Because of the conference, I wasn't able to post yesterday on St. Joan of Arc, who was martyed on 30 May 1431. My father's birthday was May 30 and it's traditionally Memorial Day, so I remember them both on this day.
A few months ago, a mom in our homeschool group arranged a great tour of the Cathedral of St. Paul. Found out then that there is a stone from the prison cell of St. Joan's displayed behind the main altar, where all the small chapels to various nations are. Of course, when I was there, I had to touch the stone and ask for this great saint's intercession!
I went to the Cathedral of St. Paul's website, but there was no information about this that I could find. There is a lot of information available on the internet on St. Joan, so will be quite brief here.
St. Joan, ora pro nobis.
Born at Domremy in Champagne, probably on 6 January, 1412; died at Rouen, 30 May, 1431. The village of Domremy lay upon the confines of territory which recognized the suzerainty of the Duke of Burgundy, but in the protracted conflict between the Armagnacs (the party of Charles VII, King of France), on the one hand, and the Burgundians in alliance with the English, on the other, Domremy had always remained loyal to Charles.
Twenty-four years later a revision of her trial, the procès de réhabilitation, was opened at Paris with the consent of the Holy See. The popular feeling was then very different, and, with but the rarest exceptions, all the witnesses were eager to render their tribute to the virtues and supernatural gifts of the Maid. The first trial had been conducted without reference to the pope; indeed it was carried out in defiance of St. Joan's appeal to the head of the Church. Now an appellate court constituted by the pope, after long inquiry and examination of witnesses, reversed and annulled the sentence pronounced by a local tribunal under Cauchon's presidency. The illegality of the former proceedings was made clear, and it speaks well for the sincerity of this new inquiry that it could not be made without inflicting some degree of reproach upon both the King of France and the Church at large, seeing that so great an injustice had been done and had so long been suffered to continue unredressed.
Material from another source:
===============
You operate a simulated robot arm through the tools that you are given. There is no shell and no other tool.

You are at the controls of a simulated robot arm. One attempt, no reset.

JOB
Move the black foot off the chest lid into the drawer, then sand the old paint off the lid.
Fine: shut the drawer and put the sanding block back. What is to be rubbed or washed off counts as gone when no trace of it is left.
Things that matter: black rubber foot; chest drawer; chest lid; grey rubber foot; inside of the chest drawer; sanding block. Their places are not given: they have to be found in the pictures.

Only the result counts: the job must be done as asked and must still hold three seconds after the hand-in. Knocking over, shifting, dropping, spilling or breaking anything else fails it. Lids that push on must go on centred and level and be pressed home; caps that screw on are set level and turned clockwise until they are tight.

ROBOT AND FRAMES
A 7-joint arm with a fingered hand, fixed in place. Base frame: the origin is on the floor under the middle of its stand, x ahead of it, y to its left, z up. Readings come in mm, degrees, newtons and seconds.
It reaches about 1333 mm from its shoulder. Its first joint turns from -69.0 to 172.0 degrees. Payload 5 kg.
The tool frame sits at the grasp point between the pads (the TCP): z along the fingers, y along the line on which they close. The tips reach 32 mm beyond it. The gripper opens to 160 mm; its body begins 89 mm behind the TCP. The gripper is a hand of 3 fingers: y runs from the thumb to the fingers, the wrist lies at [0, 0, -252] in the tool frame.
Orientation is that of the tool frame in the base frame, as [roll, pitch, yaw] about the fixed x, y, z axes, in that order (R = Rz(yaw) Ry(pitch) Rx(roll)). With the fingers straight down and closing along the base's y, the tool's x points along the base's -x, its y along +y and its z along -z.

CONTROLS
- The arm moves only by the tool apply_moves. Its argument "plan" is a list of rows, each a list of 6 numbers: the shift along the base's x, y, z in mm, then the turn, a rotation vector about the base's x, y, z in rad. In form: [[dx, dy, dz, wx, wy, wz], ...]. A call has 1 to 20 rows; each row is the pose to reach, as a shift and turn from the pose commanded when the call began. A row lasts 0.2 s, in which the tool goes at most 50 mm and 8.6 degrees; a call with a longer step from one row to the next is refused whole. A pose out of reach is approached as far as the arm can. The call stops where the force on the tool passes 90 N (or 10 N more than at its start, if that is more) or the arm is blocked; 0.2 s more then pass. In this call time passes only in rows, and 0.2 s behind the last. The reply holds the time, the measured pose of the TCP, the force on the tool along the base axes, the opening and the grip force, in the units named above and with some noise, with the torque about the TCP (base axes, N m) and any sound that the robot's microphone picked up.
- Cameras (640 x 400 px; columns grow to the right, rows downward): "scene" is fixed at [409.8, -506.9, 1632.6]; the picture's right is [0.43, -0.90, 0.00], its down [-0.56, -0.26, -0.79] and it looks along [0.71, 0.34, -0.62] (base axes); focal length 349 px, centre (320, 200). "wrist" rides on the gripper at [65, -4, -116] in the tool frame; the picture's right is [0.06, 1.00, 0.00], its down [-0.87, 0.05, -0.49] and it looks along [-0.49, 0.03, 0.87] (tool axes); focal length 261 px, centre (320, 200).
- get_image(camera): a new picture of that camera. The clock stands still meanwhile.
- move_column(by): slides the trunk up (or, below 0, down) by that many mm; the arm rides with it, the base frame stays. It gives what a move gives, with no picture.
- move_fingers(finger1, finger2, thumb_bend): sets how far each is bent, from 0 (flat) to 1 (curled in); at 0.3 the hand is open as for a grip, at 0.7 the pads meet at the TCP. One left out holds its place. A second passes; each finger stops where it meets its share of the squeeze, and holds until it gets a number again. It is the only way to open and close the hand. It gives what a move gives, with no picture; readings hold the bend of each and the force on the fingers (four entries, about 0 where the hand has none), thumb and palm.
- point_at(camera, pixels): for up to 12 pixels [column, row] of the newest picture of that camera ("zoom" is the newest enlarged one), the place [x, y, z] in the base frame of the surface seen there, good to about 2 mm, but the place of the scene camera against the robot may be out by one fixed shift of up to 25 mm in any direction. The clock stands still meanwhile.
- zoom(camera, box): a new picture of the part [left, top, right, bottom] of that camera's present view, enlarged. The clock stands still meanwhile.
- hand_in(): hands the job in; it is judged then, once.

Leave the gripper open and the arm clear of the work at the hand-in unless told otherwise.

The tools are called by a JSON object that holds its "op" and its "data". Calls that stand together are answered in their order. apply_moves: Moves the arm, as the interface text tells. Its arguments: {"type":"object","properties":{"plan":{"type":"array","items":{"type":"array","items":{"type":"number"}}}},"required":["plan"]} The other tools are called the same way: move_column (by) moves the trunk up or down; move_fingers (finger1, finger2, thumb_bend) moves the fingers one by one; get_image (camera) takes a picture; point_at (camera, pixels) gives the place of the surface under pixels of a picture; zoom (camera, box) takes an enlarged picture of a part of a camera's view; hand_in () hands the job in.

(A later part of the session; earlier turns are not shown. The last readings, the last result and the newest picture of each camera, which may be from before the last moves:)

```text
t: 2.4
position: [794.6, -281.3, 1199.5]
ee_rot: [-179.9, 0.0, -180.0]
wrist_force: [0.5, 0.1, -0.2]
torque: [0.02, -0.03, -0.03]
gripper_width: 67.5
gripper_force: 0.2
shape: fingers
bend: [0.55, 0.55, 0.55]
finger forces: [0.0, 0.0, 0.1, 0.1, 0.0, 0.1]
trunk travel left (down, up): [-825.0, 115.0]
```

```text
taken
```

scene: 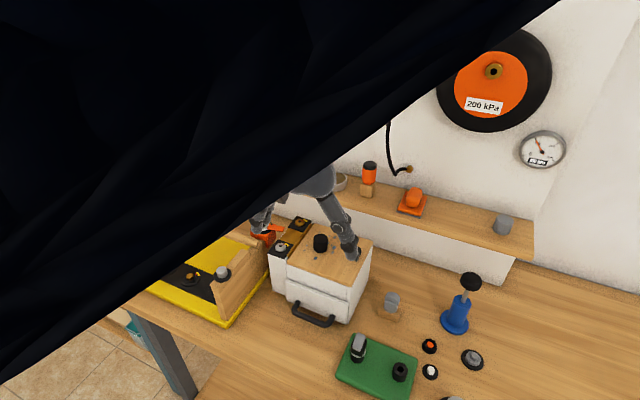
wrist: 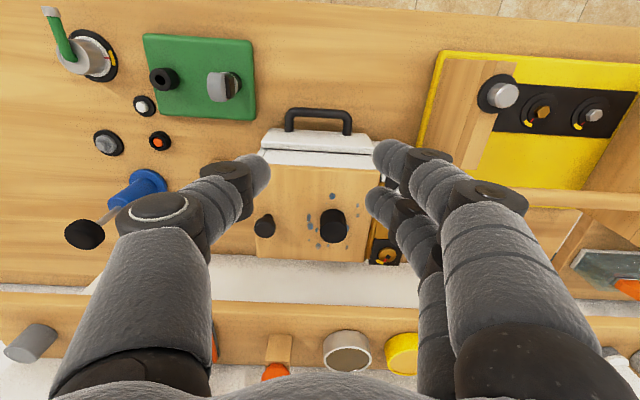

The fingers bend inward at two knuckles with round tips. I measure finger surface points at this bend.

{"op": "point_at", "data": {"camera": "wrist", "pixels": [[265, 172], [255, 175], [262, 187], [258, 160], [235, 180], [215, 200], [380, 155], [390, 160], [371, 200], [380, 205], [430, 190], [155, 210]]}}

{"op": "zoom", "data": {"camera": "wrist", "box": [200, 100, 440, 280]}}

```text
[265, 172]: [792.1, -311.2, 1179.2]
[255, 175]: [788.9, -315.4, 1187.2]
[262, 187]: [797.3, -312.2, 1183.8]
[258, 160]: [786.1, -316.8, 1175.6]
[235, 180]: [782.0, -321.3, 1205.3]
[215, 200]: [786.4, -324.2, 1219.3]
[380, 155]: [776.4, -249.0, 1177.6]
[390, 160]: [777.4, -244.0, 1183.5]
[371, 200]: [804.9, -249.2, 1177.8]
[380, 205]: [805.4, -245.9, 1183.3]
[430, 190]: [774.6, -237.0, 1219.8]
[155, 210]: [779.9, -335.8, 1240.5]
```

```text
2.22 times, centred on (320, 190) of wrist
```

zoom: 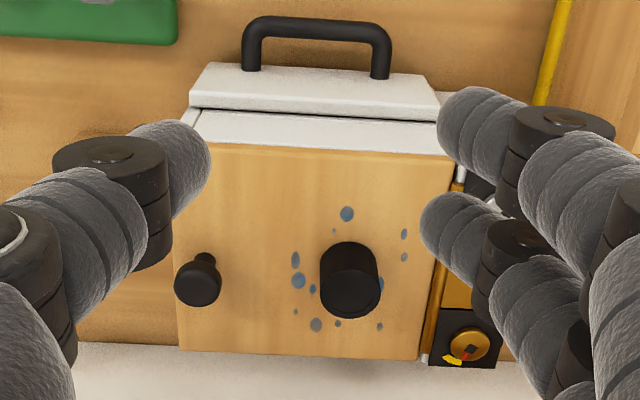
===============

Even before the rehabilitation trial, keen observers, like Eneas Sylvius Piccolomini (afterwards Pope Pius II), though still in doubt as to her mission, had discerned something of the heavenly character of the Maid. In Shakespeare's day she was still regarded in England as a witch in league with the fiends of hell, but a juster estimate had begun to prevail even in the pages of Speed's "History of Great Britaine" (1611). By the beginning of the nineteenth century the sympathy for her even in England was general. Such writers as Southey, Hallam, Sharon Turner, Carlyle, Landor, and, above all, De Quincey greeted the Maid with a tribute of respect which was not surpassed even in her own native land. Among her Catholic fellow-countrymen she had been regarded, even in her lifetime, as Divinely inspired.
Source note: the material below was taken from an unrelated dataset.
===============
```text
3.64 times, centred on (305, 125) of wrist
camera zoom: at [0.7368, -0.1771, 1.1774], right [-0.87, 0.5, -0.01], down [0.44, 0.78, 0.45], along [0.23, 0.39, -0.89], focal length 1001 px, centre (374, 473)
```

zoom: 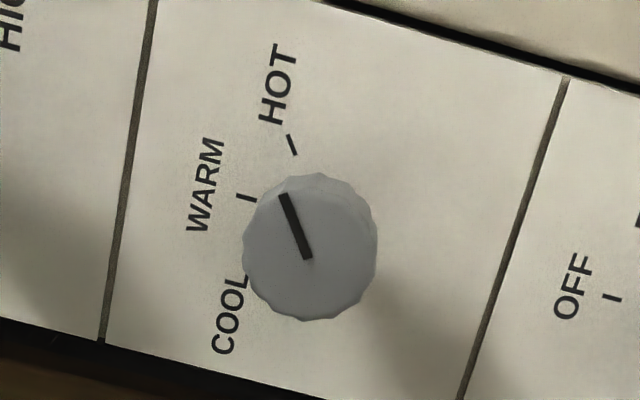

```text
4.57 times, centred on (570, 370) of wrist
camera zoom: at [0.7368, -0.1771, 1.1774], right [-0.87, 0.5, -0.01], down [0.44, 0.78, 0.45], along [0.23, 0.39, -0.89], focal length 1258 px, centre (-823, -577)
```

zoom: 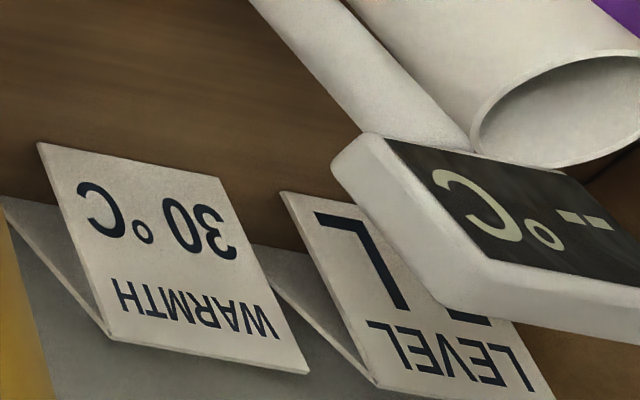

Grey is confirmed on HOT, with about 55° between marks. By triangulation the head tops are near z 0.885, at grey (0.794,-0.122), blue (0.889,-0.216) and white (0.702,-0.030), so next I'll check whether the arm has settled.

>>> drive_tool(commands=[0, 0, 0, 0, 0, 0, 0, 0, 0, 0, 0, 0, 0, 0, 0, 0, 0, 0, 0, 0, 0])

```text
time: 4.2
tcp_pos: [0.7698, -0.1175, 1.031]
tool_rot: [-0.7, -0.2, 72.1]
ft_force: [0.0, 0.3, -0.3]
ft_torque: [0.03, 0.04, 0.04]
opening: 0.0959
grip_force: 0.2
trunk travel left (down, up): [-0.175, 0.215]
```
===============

At last the cause of her beatification was introduced upon occasion of an appeal addressed to the Holy See, in 1869, by Mgr Dupanloup, Bishop of Orléans, and, after passing through all its stages and being duly confirmed by the necessary miracles, the process ended in the decree being published by Pius X on 11 April, 1909. A Mass and Office of St. Joan, taken from the "Commune Virginum," with "proper" prayers, have been approved by the Holy See for use in the Diocese of Orléans.